━━━━━ Page ━━━━━
Price
The logarithmic middle price $x$ is defined as $$ x(t_i) = x(\Delta t,t_i) = \frac{\text{log } p_{bid}(t_i) + \text{log } p_{ask}(t_i) } {2} $$ where $t_i$ is the homogeneous sequence of times regularly spaced by time intervals of size $\Delta t$. The following figure shows $x$ from 10:00 to 10:10 GMT for the case of $\Delta t$ = 1 second.
Return
The return at time $t_i$, $r(t_i)$, is defined as $$ r(t_i) = r(\Delta t, t_i) = x(t_i) - x(t_i - \Delta t) $$ In the normal case, $\Delta t$ is the interval of the homogenous series, and $r(t_i)$ is the series of the first differences of $x(t_i)$. If the return interval is chosen to be a multiple of the series interval, we obtain overlapping intervals.Realized Volatility
The realized volatility $\upsilon(t_i)$ at time $t_i$ is computed from historical data and it is also called historical volatility. It is defined as $$ \upsilon(t_i) = \upsilon(\Delta t,n,p;t_i) = \left[\frac{1}{n} \sum_{j=1}^n | r(\Delta t; t_{i-n+j}) |^p \right]^{1/p} $$ where $n$ is the number of observations. There are two time intervals, which are the return interval $\Delta t$, and the size of the total sample, $n \Delta t$. The exponent $p$ is often set to 2 so that $upsilon^2$ is the variance of the returns about zero. In many case, a value of $p=1$ is preferred as it is less sensitive to outliers.In order to compute realized volatility, the return interval, $\Delta t$ and a sample of length $n \Delta t$ need to be chosen. By inserting $\Delta t = 10$ in the above equation, one can compute the volatility of regularly spaced 10-min returns.
Bid-Ask Spread
A suitable variable for research studies is the relative spread $s(t_j)$ $$ s(t_j) = \text{log } p_{ask} (t_j) - \text{log } p_{bid} (t_j) $$ where j is the index of the original inhomogeneous time series. The advantage of $s(t_j)$ over the nominal spread $(p_{ask} -p_{bid})$ is that the latter is in units of the underlying price, whereas the former is dimensionless.A homogenous time series of spreads $s(t_i)$ generated by interpolation is defined as
$$ s(t_i) = \text{log } p_{ask} (t_i) - \text{log } p_{bid} (t_i) $$ The following figure shows $s(t_i)$ where $t_i$ is the homogeneous sequence of times regularly spaced by time intervals of size 1 second.
━━━━━ Supplied material ━━━━━
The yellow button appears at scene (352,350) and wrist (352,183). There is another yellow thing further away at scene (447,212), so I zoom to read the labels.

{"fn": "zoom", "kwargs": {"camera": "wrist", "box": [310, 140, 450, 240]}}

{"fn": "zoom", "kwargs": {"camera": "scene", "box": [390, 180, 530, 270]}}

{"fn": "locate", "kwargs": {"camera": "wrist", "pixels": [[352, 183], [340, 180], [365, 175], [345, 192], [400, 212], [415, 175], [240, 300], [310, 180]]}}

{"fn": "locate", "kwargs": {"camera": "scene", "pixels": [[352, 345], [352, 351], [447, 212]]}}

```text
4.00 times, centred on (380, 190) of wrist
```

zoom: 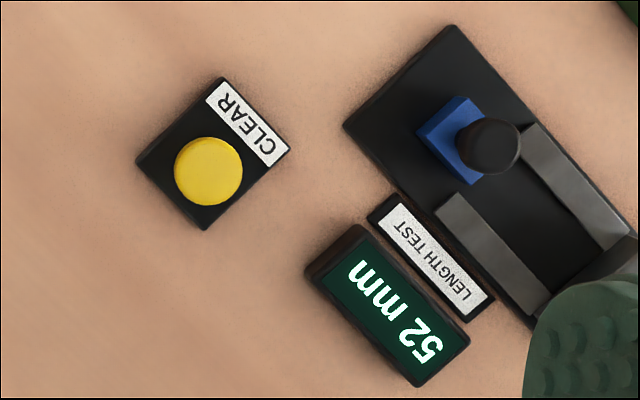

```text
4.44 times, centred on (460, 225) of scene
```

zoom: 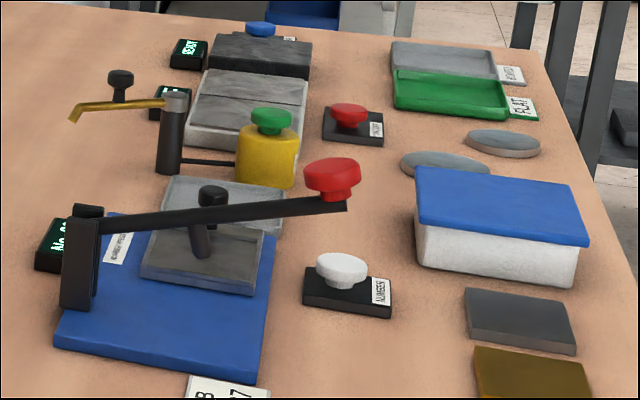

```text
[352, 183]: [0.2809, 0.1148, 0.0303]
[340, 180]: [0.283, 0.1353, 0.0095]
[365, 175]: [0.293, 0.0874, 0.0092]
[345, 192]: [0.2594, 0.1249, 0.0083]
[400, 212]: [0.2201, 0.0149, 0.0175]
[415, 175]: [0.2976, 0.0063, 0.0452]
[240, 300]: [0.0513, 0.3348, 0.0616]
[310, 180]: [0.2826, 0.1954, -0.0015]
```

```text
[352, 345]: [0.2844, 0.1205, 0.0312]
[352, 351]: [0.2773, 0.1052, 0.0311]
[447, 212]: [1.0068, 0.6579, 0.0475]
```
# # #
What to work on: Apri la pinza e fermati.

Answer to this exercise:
━━━━━
What to work on: Show the exact text of the page starting from "Bid-Ask Spread" and stopping at the end of "size 1 second.".

Answer to this exercise:
Bid-Ask Spread
A suitable variable for research studies is the relative spread $s(t_j)$ $$ s(t_j) = \text{log } p_{ask} (t_j) - \text{log } p_{bid} (t_j) $$ where j is the index of the original inhomogeneous time series. The advantage of $s(t_j)$ over the nominal spread $(p_{ask} -p_{bid})$ is that the latter is in units of the underlying price, whereas the former is dimensionless.A homogenous time series of spreads $s(t_i)$ generated by interpolation is defined as
$$ s(t_i) = \text{log } p_{ask} (t_i) - \text{log } p_{bid} (t_i) $$ The following figure shows $s(t_i)$ where $t_i$ is the homogeneous sequence of times regularly spaced by time intervals of size 1 second.